-- START OF GIVEN TEXT --

The Problem
The Department of Transportation and NYPD issue parking permits to select City agency employees. Typically placed on a vehicle's dashboard, permits allow government employees to park their vehicles in designated areas. The permits are not meant to allow government employees to block fire hydrants, avoid paying parking meters, park on sidewalks or anywhere else they want. Yet, this is exactly what parking permits are used for. Only in the rarest of circumstances does the NYPD enforce against illegally parked government employees.
In 2006, Transportation Alternatives highlighted the problem of government workers using placards to park illegally in a report entitled, Above the Law. This study found that 77 percent of drivers were using their placards to park illegally, wherever, whenever.
Thanks to persistent complaints from community members and studies the efforts of Transportation Alternativeslike, Above the Law, the City has enacted some measures to reduce parking placard abuse.
In 2008 the City slashed the number of parking placards issued by 46 percent, to 78,000 permits. By handing out fewer parking passes each year, the City is encouraging more civil servants to ride public transit, easing traffic congestion while freeing up parking spots for others. Unfortunately, the problem of bogus placards identified in the 2006 study, is still rampant.
Despite the reduction in city-issued parking placards, the system remains broken. Each step in the process -- from creation of the placards, to distribution and enforcement -- is fatally flawed, creating a system wrought with abuse and lacking effective oversight
Specific Problems within Existing System
The current system by which New York City creates, distributes, and monitors parking placards for City employees is functionally defective. More specifically, there are three (3) key areas which need to be reformed:- Counterfeit Placards: Because the current placards are essentially nothing more than laminated pieces of papers with holograms, there is an epidemic of counterfeit placards produced by virtually every union (which have no powers to do so), medical associations, hospitals, doctors, private organizations and countless others.
- Illicit Replication: There is also the very real problem of multiple copies of an original, authentic placard, exponentially multiplying the total number of placards existing on the streets.
- Transferability: The current placard system creates situations whereby individuals who have properly been assigned a placard subsequently improperly "loan" this placard to all sorts of third parties.

-- END OF GIVEN TEXT --
-- START OF STORED DATA --

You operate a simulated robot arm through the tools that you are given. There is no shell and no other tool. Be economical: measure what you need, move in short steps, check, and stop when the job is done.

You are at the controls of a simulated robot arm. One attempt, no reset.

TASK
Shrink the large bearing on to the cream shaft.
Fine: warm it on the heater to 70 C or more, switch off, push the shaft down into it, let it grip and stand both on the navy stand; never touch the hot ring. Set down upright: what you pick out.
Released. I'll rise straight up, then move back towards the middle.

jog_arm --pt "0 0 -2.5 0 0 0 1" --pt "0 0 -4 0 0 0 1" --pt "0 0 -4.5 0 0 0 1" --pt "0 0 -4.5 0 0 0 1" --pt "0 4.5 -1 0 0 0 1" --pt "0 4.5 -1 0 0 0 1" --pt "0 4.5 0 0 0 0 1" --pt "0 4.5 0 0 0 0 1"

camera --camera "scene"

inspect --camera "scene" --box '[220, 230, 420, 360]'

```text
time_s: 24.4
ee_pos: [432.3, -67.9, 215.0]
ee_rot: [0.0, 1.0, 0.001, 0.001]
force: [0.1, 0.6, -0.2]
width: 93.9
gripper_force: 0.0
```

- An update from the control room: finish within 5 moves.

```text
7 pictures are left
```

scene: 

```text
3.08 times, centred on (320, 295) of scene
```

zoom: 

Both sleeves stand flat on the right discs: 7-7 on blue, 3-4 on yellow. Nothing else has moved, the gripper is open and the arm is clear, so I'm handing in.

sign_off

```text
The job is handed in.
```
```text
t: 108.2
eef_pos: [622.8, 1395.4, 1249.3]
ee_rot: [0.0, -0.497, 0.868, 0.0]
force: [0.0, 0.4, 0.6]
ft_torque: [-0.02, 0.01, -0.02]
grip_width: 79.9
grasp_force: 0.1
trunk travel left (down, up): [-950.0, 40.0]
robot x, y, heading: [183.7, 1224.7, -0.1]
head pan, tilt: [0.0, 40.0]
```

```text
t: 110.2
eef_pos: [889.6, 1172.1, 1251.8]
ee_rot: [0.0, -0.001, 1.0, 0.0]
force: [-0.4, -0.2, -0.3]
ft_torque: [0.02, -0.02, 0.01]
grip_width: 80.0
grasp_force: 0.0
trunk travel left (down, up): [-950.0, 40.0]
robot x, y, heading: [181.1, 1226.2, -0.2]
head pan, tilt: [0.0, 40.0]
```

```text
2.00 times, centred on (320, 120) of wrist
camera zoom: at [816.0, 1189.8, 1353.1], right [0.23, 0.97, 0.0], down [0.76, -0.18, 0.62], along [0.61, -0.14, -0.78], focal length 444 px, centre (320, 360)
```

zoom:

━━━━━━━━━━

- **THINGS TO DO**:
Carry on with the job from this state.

-- END OF STORED DATA --

- **THINGS TO DO**:
A - Could you quote the given text from "Thanks to persistent" up to and including "is still rampant."?
B - Write what comes next in the given text.

- **TASK-BY-TASK RESULTS**:
A -
Thanks to persistent complaints from community members and studies the efforts of Transportation Alternativeslike, Above the Law, the City has enacted some measures to reduce parking placard abuse.
In 2008 the City slashed the number of parking placards issued by 46 percent, to 78,000 permits. By handing out fewer parking passes each year, the City is encouraging more civil servants to ride public transit, easing traffic congestion while freeing up parking spots for others. Unfortunately, the problem of bogus placards identified in the 2006 study, is still rampant.

B -
The Price
- Increased cruising for scarce parking spaces decreases the likelihood that delivery vehicles will be able to reach the curbside, thus compounding double parking.
- Illegal permit parking degrades the quality of the air that New Yorkers breathe, which leads to increased risk of health problems like asthma, diabetes, heart disease, and cancer.
- Illegal permit parking erodes the trust in government and law enforcement in the communities that are overrun by vehicles.
- The nearly effortless ability to reproduce placards allows for the mass amount of fraudulent placards and further illegal parking.
- Loss of City revenue, when illegal placards pass as legal at metered parking spaces.
Recommendations
- Add bar codes to parking placards.
Bar codes, those black stripes used by businesses to track product inventory, would vastly cut down on fraud. With a quick swipe, parking enforcement officers would be able to tell the real permits from the fake. In February 2011, City Councilman Dan Garodnick has introduced a bill that would require all new parking placards to contain bar codes, bringing the system into the electronic age. - More enforcement of illegal and bogus permits.
The NYPD and DOT, the two agencies that jointly oversee City-issued permits, need to send a message that improper use of parking permits will not be tolerated. The NYPD should ticket employees who park illegally -- with or without a permit -- as well as anyone posting phony permits or personal effects on their dashboard to evade parking laws. - Annual tracking of permit use and abuse.
The NYPD and DOT should release a report each year tallying the number of permits issued and violations handed out. Annual tracking will allow the public to tell how much enforcement is happening and whether it is making a difference.